[Your instructions] Print the entire listing. Each line must match the original exactly. Write them as strings in a JSON array, leaving out blank lines.

Dataset section start

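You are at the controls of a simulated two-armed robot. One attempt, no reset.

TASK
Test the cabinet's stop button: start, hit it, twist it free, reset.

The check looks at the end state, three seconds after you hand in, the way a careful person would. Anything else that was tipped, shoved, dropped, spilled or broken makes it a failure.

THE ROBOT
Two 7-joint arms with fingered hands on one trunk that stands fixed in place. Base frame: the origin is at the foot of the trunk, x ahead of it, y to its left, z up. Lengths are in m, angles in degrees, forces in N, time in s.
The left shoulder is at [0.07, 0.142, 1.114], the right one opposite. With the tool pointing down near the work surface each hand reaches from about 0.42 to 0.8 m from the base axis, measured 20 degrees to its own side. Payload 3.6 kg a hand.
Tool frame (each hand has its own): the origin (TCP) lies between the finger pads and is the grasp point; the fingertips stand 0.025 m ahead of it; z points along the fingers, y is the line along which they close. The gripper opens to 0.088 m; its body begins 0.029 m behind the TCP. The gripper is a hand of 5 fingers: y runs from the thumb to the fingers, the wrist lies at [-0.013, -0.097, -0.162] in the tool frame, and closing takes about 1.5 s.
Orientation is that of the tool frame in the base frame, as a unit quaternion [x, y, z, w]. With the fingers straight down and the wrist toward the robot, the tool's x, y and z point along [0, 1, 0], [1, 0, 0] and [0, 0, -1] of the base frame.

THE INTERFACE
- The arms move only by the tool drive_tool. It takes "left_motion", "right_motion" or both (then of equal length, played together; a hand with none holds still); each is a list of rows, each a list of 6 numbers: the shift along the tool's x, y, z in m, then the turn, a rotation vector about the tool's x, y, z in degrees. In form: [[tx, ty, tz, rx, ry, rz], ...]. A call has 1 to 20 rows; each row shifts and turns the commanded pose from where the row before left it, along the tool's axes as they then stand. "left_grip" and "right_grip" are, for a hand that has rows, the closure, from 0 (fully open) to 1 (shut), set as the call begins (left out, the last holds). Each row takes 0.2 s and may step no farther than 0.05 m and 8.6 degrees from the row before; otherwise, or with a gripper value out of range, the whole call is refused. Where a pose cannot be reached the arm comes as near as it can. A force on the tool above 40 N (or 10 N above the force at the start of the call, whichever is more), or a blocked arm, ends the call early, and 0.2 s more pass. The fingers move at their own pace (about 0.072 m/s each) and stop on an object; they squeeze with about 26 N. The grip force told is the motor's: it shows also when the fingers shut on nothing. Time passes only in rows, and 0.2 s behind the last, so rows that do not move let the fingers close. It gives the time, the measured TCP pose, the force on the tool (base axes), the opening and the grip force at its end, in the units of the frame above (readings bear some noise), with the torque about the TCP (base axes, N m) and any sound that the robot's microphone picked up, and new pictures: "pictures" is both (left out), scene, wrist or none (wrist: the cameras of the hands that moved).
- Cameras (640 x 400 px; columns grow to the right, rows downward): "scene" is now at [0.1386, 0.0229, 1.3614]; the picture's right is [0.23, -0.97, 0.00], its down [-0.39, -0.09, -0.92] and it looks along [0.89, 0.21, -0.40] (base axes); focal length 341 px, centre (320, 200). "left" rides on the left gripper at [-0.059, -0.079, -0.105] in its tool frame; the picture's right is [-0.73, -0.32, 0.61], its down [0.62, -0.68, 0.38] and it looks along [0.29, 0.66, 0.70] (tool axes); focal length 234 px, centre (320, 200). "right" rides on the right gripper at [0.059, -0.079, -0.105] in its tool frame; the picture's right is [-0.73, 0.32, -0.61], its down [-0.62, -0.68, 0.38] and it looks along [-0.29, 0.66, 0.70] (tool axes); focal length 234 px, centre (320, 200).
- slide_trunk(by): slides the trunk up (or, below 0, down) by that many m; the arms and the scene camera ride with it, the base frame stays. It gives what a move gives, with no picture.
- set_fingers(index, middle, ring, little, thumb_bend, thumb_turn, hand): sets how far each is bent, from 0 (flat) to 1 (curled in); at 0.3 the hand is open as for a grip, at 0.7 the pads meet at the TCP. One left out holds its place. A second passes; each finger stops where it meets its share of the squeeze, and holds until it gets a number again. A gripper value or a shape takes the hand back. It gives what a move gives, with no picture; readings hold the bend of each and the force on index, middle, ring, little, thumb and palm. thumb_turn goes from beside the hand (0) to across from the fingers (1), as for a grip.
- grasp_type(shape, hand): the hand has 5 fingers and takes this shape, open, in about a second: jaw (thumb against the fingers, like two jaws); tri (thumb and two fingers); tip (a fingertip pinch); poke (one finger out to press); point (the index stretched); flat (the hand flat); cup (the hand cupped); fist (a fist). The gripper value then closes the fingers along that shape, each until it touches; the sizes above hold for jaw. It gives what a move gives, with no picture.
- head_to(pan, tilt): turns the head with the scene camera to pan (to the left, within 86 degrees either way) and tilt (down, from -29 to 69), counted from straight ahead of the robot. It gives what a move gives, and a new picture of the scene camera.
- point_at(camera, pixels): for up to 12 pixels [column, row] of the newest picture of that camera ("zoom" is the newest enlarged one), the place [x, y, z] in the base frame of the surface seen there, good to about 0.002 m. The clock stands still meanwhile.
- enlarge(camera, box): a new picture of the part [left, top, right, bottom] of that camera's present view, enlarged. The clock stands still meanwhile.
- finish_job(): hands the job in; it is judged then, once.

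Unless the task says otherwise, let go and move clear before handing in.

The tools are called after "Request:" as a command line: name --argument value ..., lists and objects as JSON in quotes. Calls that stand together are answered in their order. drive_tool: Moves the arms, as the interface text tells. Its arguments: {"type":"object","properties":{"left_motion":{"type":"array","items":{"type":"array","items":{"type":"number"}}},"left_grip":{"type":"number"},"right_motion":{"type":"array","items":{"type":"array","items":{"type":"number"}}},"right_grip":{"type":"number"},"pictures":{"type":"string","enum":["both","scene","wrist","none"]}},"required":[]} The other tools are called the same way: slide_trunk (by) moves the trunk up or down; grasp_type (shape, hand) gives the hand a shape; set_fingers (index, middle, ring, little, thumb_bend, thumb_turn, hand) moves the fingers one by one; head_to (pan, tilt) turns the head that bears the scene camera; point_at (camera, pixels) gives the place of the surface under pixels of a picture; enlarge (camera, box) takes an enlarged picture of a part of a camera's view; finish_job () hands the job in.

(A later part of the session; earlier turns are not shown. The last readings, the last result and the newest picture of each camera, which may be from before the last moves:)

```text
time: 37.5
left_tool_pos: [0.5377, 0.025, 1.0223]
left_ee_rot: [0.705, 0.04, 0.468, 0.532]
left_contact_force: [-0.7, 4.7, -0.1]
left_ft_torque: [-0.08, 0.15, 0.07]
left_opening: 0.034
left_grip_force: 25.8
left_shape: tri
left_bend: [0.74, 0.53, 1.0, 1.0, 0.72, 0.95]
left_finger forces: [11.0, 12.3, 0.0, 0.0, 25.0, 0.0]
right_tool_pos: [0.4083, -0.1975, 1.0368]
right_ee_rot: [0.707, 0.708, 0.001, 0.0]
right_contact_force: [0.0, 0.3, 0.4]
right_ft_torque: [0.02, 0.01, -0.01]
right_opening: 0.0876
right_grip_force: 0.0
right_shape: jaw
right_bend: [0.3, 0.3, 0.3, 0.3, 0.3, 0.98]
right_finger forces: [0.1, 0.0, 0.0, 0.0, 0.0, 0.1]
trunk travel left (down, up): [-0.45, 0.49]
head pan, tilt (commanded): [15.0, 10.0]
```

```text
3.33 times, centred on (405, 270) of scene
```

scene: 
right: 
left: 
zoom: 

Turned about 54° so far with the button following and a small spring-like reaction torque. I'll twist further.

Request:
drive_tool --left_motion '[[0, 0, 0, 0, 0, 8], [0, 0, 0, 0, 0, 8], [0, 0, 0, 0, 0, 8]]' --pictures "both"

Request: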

Dataset section end

[Exercise output]
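[
  "You are at the controls of a simulated two-armed robot. One attempt, no reset.",
  "TASK",
  "Test the cabinet's stop button: start, hit it, twist it free, reset.",
  "The check looks at the end state, three seconds after you hand in, the way a careful person would. Anything else that was tipped, shoved, dropped, spilled or broken makes it a failure.",
  "THE ROBOT",
  "Two 7-joint arms with fingered hands on one trunk that stands fixed in place. Base frame: the origin is at the foot of the trunk, x ahead of it, y to its left, z up. Lengths are in m, angles in degrees, forces in N, time in s.",
  "The left shoulder is at [0.07, 0.142, 1.114], the right one opposite. With the tool pointing down near the work surface each hand reaches from about 0.42 to 0.8 m from the base axis, measured 20 degrees to its own side. Payload 3.6 kg a hand.",
  "Tool frame (each hand has its own): the origin (TCP) lies between the finger pads and is the grasp point; the fingertips stand 0.025 m ahead of it; z points along the fingers, y is the line along which they close. The gripper opens to 0.088 m; its body begins 0.029 m behind the TCP. The gripper is a hand of 5 fingers: y runs from the thumb to the fingers, the wrist lies at [-0.013, -0.097, -0.162] in the tool frame, and closing takes about 1.5 s.",
  "Orientation is that of the tool frame in the base frame, as a unit quaternion [x, y, z, w]. With the fingers straight down and the wrist toward the robot, the tool's x, y and z point along [0, 1, 0], [1, 0, 0] and [0, 0, -1] of the base frame.",
  "THE INTERFACE",
  "- The arms move only by the tool drive_tool. It takes \"left_motion\", \"right_motion\" or both (then of equal length, played together; a hand with none holds still); each is a list of rows, each a list of 6 numbers: the shift along the tool's x, y, z in m, then the turn, a rotation vector about the tool's x, y, z in degrees. In form: [[tx, ty, tz, rx, ry, rz], ...]. A call has 1 to 20 rows; each row shifts and turns the commanded pose from where the row before left it, along the tool's axes as they then stand. \"left_grip\" and \"right_grip\" are, for a hand that has rows, the closure, from 0 (fully open) to 1 (shut), set as the call begins (left out, the last holds). Each row takes 0.2 s and may step no farther than 0.05 m and 8.6 degrees from the row before; otherwise, or with a gripper value out of range, the whole call is refused. Where a pose cannot be reached the arm comes as near as it can. A force on the tool above 40 N (or 10 N above the force at the start of the call, whichever is more), or a blocked arm, ends the call early, and 0.2 s more pass. The fingers move at their own pace (about 0.072 m/s each) and stop on an object; they squeeze with about 26 N. The grip force told is the motor's: it shows also when the fingers shut on nothing. Time passes only in rows, and 0.2 s behind the last, so rows that do not move let the fingers close. It gives the time, the measured TCP pose, the force on the tool (base axes), the opening and the grip force at its end, in the units of the frame above (readings bear some noise), with the torque about the TCP (base axes, N m) and any sound that the robot's microphone picked up, and new pictures: \"pictures\" is both (left out), scene, wrist or none (wrist: the cameras of the hands that moved).",
  "- Cameras (640 x 400 px; columns grow to the right, rows downward): \"scene\" is now at [0.1386, 0.0229, 1.3614]; the picture's right is [0.23, -0.97, 0.00], its down [-0.39, -0.09, -0.92] and it looks along [0.89, 0.21, -0.40] (base axes); focal length 341 px, centre (320, 200). \"left\" rides on the left gripper at [-0.059, -0.079, -0.105] in its tool frame; the picture's right is [-0.73, -0.32, 0.61], its down [0.62, -0.68, 0.38] and it looks along [0.29, 0.66, 0.70] (tool axes); focal length 234 px, centre (320, 200). \"right\" rides on the right gripper at [0.059, -0.079, -0.105] in its tool frame; the picture's right is [-0.73, 0.32, -0.61], its down [-0.62, -0.68, 0.38] and it looks along [-0.29, 0.66, 0.70] (tool axes); focal length 234 px, centre (320, 200).",
  "- slide_trunk(by): slides the trunk up (or, below 0, down) by that many m; the arms and the scene camera ride with it, the base frame stays. It gives what a move gives, with no picture.",
  "- set_fingers(index, middle, ring, little, thumb_bend, thumb_turn, hand): sets how far each is bent, from 0 (flat) to 1 (curled in); at 0.3 the hand is open as for a grip, at 0.7 the pads meet at the TCP. One left out holds its place. A second passes; each finger stops where it meets its share of the squeeze, and holds until it gets a number again. A gripper value or a shape takes the hand back. It gives what a move gives, with no picture; readings hold the bend of each and the force on index, middle, ring, little, thumb and palm. thumb_turn goes from beside the hand (0) to across from the fingers (1), as for a grip.",
  "- grasp_type(shape, hand): the hand has 5 fingers and takes this shape, open, in about a second: jaw (thumb against the fingers, like two jaws); tri (thumb and two fingers); tip (a fingertip pinch); poke (one finger out to press); point (the index stretched); flat (the hand flat); cup (the hand cupped); fist (a fist). The gripper value then closes the fingers along that shape, each until it touches; the sizes above hold for jaw. It gives what a move gives, with no picture.",
  "- head_to(pan, tilt): turns the head with the scene camera to pan (to the left, within 86 degrees either way) and tilt (down, from -29 to 69), counted from straight ahead of the robot. It gives what a move gives, and a new picture of the scene camera.",
  "- point_at(camera, pixels): for up to 12 pixels [column, row] of the newest picture of that camera (\"zoom\" is the newest enlarged one), the place [x, y, z] in the base frame of the surface seen there, good to about 0.002 m. The clock stands still meanwhile.",
  "- enlarge(camera, box): a new picture of the part [left, top, right, bottom] of that camera's present view, enlarged. The clock stands still meanwhile.",
  "- finish_job(): hands the job in; it is judged then, once.",
  "Unless the task says otherwise, let go and move clear before handing in.",
  "The tools are called after \"Request:\" as a command line: name --argument value ..., lists and objects as JSON in quotes. Calls that stand together are answered in their order. drive_tool: Moves the arms, as the interface text tells. Its arguments: {\"type\":\"object\",\"properties\":{\"left_motion\":{\"type\":\"array\",\"items\":{\"type\":\"array\",\"items\":{\"type\":\"number\"}}},\"left_grip\":{\"type\":\"number\"},\"right_motion\":{\"type\":\"array\",\"items\":{\"type\":\"array\",\"items\":{\"type\":\"number\"}}},\"right_grip\":{\"type\":\"number\"},\"pictures\":{\"type\":\"string\",\"enum\":[\"both\",\"scene\",\"wrist\",\"none\"]}},\"required\":[]} The other tools are called the same way: slide_trunk (by) moves the trunk up or down; grasp_type (shape, hand) gives the hand a shape; set_fingers (index, middle, ring, little, thumb_bend, thumb_turn, hand) moves the fingers one by one; head_to (pan, tilt) turns the head that bears the scene camera; point_at (camera, pixels) gives the place of the surface under pixels of a picture; enlarge (camera, box) takes an enlarged picture of a part of a camera's view; finish_job () hands the job in.",
  "(A later part of the session; earlier turns are not shown. The last readings, the last result and the newest picture of each camera, which may be from before the last moves:)",
  "```text",
  "time: 37.5",
  "left_tool_pos: [0.5377, 0.025, 1.0223]",
  "left_ee_rot: [0.705, 0.04, 0.468, 0.532]",
  "left_contact_force: [-0.7, 4.7, -0.1]",
  "left_ft_torque: [-0.08, 0.15, 0.07]",
  "left_opening: 0.034",
  "left_grip_force: 25.8",
  "left_shape: tri",
  "left_bend: [0.74, 0.53, 1.0, 1.0, 0.72, 0.95]",
  "left_finger forces: [11.0, 12.3, 0.0, 0.0, 25.0, 0.0]",
  "right_tool_pos: [0.4083, -0.1975, 1.0368]",
  "right_ee_rot: [0.707, 0.708, 0.001, 0.0]",
  "right_contact_force: [0.0, 0.3, 0.4]",
  "right_ft_torque: [0.02, 0.01, -0.01]",
  "right_opening: 0.0876",
  "right_grip_force: 0.0",
  "right_shape: jaw",
  "right_bend: [0.3, 0.3, 0.3, 0.3, 0.3, 0.98]",
  "right_finger forces: [0.1, 0.0, 0.0, 0.0, 0.0, 0.1]",
  "trunk travel left (down, up): [-0.45, 0.49]",
  "head pan, tilt (commanded): [15.0, 10.0]",
  "```",
  "```text",
  "3.33 times, centred on (405, 270) of scene",
  "```",
  "scene: ",
  "right: ",
  "left: ",
  "zoom: ",
  "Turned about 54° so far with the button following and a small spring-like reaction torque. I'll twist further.",
  "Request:",
  "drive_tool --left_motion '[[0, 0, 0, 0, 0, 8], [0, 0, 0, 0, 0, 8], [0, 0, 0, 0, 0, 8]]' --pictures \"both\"",
  "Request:"
]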